Yes indeed.  They come up all too regularly - another list member once
memorably described them to me privately as "Nazi Threads".  They are
tedious games of chop-logic best avoided, like endless baseline rallies
in tennis, and for the reasons you so graphically outline.

>Just as there is a great difference between saying "I hate atonal
>music" (a personal opinion) and "atonal music is bad" (a categorical
>assertion), there is a great difference between saying "I dislike
>Liszt's music because it sounds full of vanity to me" and "Lizst's
>music is bad because it is full of vanity."

This problem of trompe l'oeil objectivity is caused by our desire to
dignify our little *opinions*, which can spring from a variety of causes
which have little interest to anyone outside ourselves, into ringing
*judgements* of an even-handed sagacity to which all rational folk will
naturally bow.  If we manage to throw in a bit of moral opprobrium or
superiority for good measure, so much the better.
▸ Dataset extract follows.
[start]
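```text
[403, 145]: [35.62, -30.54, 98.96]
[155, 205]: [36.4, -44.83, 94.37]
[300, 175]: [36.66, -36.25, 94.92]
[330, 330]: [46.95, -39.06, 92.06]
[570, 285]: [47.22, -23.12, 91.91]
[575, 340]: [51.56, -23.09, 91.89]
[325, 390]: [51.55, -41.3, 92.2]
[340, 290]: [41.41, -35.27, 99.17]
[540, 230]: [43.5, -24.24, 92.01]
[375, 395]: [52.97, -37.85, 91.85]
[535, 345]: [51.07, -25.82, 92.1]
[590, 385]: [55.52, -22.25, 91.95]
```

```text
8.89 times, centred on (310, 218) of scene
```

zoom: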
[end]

Isn't it really the case that most of our musical opinions are shifting
sands, blowing first one way and then another?  Today I might really
fancy a bracing bit of Liszt, tomorrow I won't have that inflated old
bombardon polluting my ears.  Certainly, few of us are secure enough in
our tastes not to get tetchy when they're assaulted.

With most composers who've established any sort of track record, it's
really about our own mental furniture and physical circumstances.  For
a handful of us Bax, for example, will always be one of the most fascinating
composers, and just because relatively few share this rather strange
taste doesn't mean we need to be defensive, or that his detractors are
right to say he's second-rate.  It's their bad luck they don't "get" him
- just, as Mimi said so perfectly, it's Robert's that he doesn't "get"
Liszt.

The problem with Nazi Threads is that they seldom if ever encourage
people to think about why we don't "get" a particular composer.  As we
change, so do our tastes and preferences.  As for me, I have tried very
hard ever since I've been grown up (which happened at the age of 43 or
thereabouts) not to slam into individual composers I don't happen to
"get", because I know my failure to see and enjoy what others find in
them is due to my own blinkers.  It's my failure to climb over to their
side of the fence, rather than any terminal failure in them, and going
for their jugulars makes me less rather than more likely to see the
light.

And that will be to my impoverishment, not theirs (unless they happen
to be eligible for CD royalties in which case we're both losers.) I'm
arguing this to try and convince myself, of course.  My New Year resolution
was to count to 10 before slamming into Sondheim.  Well I did get to 11,
and now I'm trying manfully to make it to 12.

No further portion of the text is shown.